Yesterday was excellent.
Dr. John Meyer did a plenary speech on re-analysis which was very fine. He particularly noted the limitations of training analyses, and the common desire of analysts to do it again, and to go further. General point: Second analyses are better than first.
Overheard in a research poster session between a Belgian analytic researcher and an American attendee, Dr. Y:
Dr Y: Have you read the work of Dr. A in France, and Dr. B. in Sweden, which are closely related to your research?
Belgian Dr: Yes I have...but who are you?
Dr Y: I am Dr. Y.
Belgian Dr: Oh, of course I know who you are. I am so pleased to meet you.
Dr Y: Have you read my book?
Belgian Dr: Yes, of course.
Dr. Y: In the English or in the German?
Belgian Dr: In the German.
Dr. Y: Good. That's the good one.
A thought clarified during a presentation by Dr. Catherine Lee on Romantic Mirroring and Erotic Transference in the Female Analytic Dyad: How come analysts tend to call it homoerotic transference when analyst and patient are the same gender, and erotic when they aren't? That's silly - it's all ordinary human love-seeking in the transference.
A new concept, generated while kidding around waiting for a discussion group to begin: We need to come up with a new diagnosis, called Normal Personality Disorder, with a DSM 4 code, for all of the people who can benefit from psychoanalysis.

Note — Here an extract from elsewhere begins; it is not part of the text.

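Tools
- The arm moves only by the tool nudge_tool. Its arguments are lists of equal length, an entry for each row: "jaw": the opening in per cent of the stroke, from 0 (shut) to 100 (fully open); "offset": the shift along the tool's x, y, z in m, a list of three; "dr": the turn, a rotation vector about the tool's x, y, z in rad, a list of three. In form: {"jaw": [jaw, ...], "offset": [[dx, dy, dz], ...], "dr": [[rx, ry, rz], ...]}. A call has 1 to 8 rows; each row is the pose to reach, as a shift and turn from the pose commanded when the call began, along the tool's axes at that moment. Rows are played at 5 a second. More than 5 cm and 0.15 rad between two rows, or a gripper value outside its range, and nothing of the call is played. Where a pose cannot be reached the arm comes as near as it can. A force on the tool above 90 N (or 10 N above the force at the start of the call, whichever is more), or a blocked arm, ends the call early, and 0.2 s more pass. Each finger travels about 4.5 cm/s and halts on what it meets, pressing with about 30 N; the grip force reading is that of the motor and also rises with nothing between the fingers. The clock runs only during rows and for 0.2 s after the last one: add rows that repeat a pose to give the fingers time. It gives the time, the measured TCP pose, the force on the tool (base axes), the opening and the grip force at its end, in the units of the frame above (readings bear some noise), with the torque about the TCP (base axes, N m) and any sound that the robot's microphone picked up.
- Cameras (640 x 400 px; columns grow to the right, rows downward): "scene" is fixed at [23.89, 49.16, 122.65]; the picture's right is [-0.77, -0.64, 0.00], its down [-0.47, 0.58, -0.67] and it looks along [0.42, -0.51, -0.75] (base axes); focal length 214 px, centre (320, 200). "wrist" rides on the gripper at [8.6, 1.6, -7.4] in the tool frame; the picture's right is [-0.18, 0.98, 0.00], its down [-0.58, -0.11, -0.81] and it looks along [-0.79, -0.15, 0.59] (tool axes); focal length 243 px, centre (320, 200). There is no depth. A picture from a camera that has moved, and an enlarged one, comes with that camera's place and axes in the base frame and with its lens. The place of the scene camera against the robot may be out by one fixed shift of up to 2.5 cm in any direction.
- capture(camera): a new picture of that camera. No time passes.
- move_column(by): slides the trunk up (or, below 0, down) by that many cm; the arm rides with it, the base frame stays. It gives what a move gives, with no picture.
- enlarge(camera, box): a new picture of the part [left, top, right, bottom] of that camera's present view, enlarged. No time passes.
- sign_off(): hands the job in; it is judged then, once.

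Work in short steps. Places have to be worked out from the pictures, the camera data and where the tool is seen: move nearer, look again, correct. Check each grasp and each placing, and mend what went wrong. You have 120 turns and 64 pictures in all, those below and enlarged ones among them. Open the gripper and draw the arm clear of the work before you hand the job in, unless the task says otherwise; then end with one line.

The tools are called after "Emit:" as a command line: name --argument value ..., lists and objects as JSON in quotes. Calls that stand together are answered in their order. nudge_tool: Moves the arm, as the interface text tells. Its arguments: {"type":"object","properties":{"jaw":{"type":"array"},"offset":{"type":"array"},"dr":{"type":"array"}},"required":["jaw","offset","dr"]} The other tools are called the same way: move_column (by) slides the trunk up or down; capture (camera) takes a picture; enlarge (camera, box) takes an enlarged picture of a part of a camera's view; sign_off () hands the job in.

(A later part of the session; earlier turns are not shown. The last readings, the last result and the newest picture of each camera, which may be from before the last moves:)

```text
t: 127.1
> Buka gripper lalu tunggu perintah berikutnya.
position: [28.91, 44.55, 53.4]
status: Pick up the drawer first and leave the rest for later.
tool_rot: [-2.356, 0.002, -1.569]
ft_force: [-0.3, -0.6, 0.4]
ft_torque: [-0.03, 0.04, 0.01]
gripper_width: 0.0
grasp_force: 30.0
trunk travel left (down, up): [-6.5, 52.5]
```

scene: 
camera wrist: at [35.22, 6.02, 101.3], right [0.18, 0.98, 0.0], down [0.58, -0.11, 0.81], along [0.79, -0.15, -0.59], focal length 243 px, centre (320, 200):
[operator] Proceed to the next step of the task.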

Observation: From conversations, more and more analysts are doing couples work. They like it.
More later. Last night, though, dinner with Bird Dog and daughter, and some other folks, at one of my favorite NYC restaurants, Cafe des Artistes - always a special treat - and then to Spamalot, which is a vaudeville-style Bway thing which was constantly hilarious with mindless, adolescent humor with an irreverence which does not spare gays, Jews, Les Miserables, Brits, kings, heros, Vegas, Camelot, Broadway, theatrical cliches, and everything else Eric Idle could think of.
The theatrical talent available in NYC is always utterly mind-boggling - and deeply humbling. I always wonder, Who are these amazing people who can act, dance, tap-dance, sing up a storm, ham it up, and produce laughter with a single eye movement? A perfect ending to the day. "Tis only a flesh wound. Come back here, you filthy coward."